Begin PAGE EXTRACT

Lin still played some juvenile hockey, as well as soccer and junior football, first with the Woburn Wildcats and then as a running back for the Oshawa Hawkeyes in the high-level (under twenty-three) Ontario Junior Football League. He said he was on the verge of getting a tryout with the CFL Toronto Argonauts but a badly dislocated shoulder snuffed that out. He still managed to find some bright spots in hockey as a teenager, including a team trip to Newfoundland that he’ll never forget.
“I loved Newfoundland,” he said. “I love those Newfies. They welcomed us into their homes. They are the greatest, friendliest people on earth. No racism. None. That was one of the best experiences I ever had playing hockey. I’ll never forget it.”
Once Lin graduated high school and got into his twenties—his shoulder issue ended his competitive football days—he quickly settled into a workingman’s life. His job was in production at an automotive parts company, one he would hold for thirty-three years before retiring. While he was working, he was still playing a lot of sports, including the weekend-warrior competitive Metro (Toronto) Touch Football League. He still played some men’s league hockey, too. He was one of the better players. Which meant, men’s hockey being men’s hockey, it would sometimes get a little stupid.
“Some idiot ran me into the boards and screwed up my back,” Lin recalled. “I had to miss a month of work. My boss, Randy, called me into the office and told me, ‘You gotta quit playing hockey. You should referee hockey.’ Randy was a ref. He said, ‘Trust me, you’ll make some nice money, you’ll stay involved in the game, and you won’t miss work because you’re injured.’?”
Lin hated the idea. Randy kept pestering him. Finally, Lin succumbed, took the certification course, and was assigned a little kids’ game. He loathed every minute of it. One of the coaches never stopped yelling at him. Did he think it might have been racially motivated?
“Who knows?” he said, laughing. “Probably was, but all referees get yelled at, right?”
As he was taking off his skates, fully intending to never officiate another game, the referee supervisor for the league came in, Norm Belyea. Lin told him he was quitting. “I was so pissed. But Norm, who was a great guy, talked me through it. If it wasn’t for Norm, I would have never refereed another game.”
Instead, Lin went on to officiate hundreds if not thousands of minor hockey games. He did little kids to high-end AAA minor midget games in the MTHL. He got to see and officiate games involving many future NHLers, including some of the young Black players currently starring in pro hockey. He recalled one game in particular, the finals of the Toronto Marlies Christmas tourney, when he called a penalty shot in the final minute and the resulting goal gave P. K. Subban’s team a win over John Tavares’s Marlie team.
Lin on the ice once more as a referee for the Greater Toronto Hockey League.
Lin had rediscovered his passion for hockey, this time in the black-and-white world of an on-ice official.
He got used to the verbal abuse, didn’t overly concern himself about whether it was racially motivated or just the normal by-product of the job and/or the idiocy of minor hockey coaches and parents. But that isn’t to say racism didn’t rear its ugly head.

End PAGE EXTRACT
Begin DATASET SECTION

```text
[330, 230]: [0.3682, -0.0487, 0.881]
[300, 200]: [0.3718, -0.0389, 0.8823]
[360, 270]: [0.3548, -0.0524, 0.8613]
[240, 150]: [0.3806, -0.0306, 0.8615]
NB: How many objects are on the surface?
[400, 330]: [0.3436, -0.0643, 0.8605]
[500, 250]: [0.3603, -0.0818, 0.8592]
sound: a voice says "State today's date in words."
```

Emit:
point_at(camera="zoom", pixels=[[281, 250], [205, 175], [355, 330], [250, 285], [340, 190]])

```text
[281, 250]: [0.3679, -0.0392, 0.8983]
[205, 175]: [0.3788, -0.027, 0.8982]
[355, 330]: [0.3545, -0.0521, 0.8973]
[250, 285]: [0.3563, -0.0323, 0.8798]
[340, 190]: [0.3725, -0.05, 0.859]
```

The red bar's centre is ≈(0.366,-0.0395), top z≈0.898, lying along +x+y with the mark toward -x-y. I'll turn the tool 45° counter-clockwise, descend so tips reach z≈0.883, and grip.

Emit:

End DATASET SECTION

[DIRECTIONS]:
- A) Copy the part of the page extract from the words "Instead, Lin went" through the words "Toronto Hockey League.".
- B) Carry the page extract on from its last sentence.

[RESPONSES FOR EACH TASK]:
- A)
Instead, Lin went on to officiate hundreds if not thousands of minor hockey games. He did little kids to high-end AAA minor midget games in the MTHL. He got to see and officiate games involving many future NHLers, including some of the young Black players currently starring in pro hockey. He recalled one game in particular, the finals of the Toronto Marlies Christmas tourney, when he called a penalty shot in the final minute and the resulting goal gave P. K. Subban’s team a win over John Tavares’s Marlie team.
Lin on the ice once more as a referee for the Greater Toronto Hockey League.

- B)
Lin was asked to fill in as a last-minute replacement linesman for a Junior A game at Herb Carnegie North York Centennial Arena. The other linesman he would be working with hadn’t been told about the switch until Lin showed up. It was clear to Lin that he didn’t like that, or him. The rest of the officiating crew that day, which included venerable veteran ref Ralph Sparks, something of an amateur zebra legend, welcomed Lin with open arms. But not this one fellow linesman. Lin has no doubt the issue was racial.
“Some people—not all of them, not many of them, really—are just like that,” Lin said. “When you grow up with it, you just learn how to deflect it and move on.”
Being the same age and growing up at the same time in Scarborough, I can identify with many things in the lives of Terry Mercury and Lindbergh Gonsalves.
Terry moved to Scarborough at age four; I moved there at three. Lindbergh’s house was less than two kilometres from mine; his school, St. Andrew’s, was barely a ten-minute walk from my home. Lindbergh and his friends played in the same open fields and forest on the north side of Ellesmere Avenue, now home to the Scarborough Town Centre, as I did with my friends.
Our parents all held down jobs: Terry’s dad in real estate, his mom at Bell; Lindbergh’s dad as a stevedore, his mom also at Bell; my dad, Bob Sr., on the production line at de Havilland Aircraft, my mom, Maureen, in the service department of Golden Mile Chevrolet. They all had dreamed of buying their first homes, which they did in Scarborough.
And of course, the three of us had hockey in common. We all spent every waking moment of our childhoods skating and playing the game. Terry’s first two years of minor hockey, with Cedar Hill, were played at McGregor Park Arena. My first two years, with Dorset Park, were also played there. Terry, Lindbergh, and I played games against each other.
Dwight Foster, to varying degrees, was a presence in all our lives. Foster was a hockey rival to Terry; he was at first a schoolyard foe, then a schoolyard friend/rival/teammate to Lindbergh. I got to know Dwight, if only superficially, because my good pal Ron Walker played on the Red Wings with him, and Dwight would come over to Ron’s house on occasion and we would horse around together.
Yet, for all those shared experiences, there were two things I’d never be able to relate to. One, they were better-than-average hockey players; I was not. Two, they were Black; I was not.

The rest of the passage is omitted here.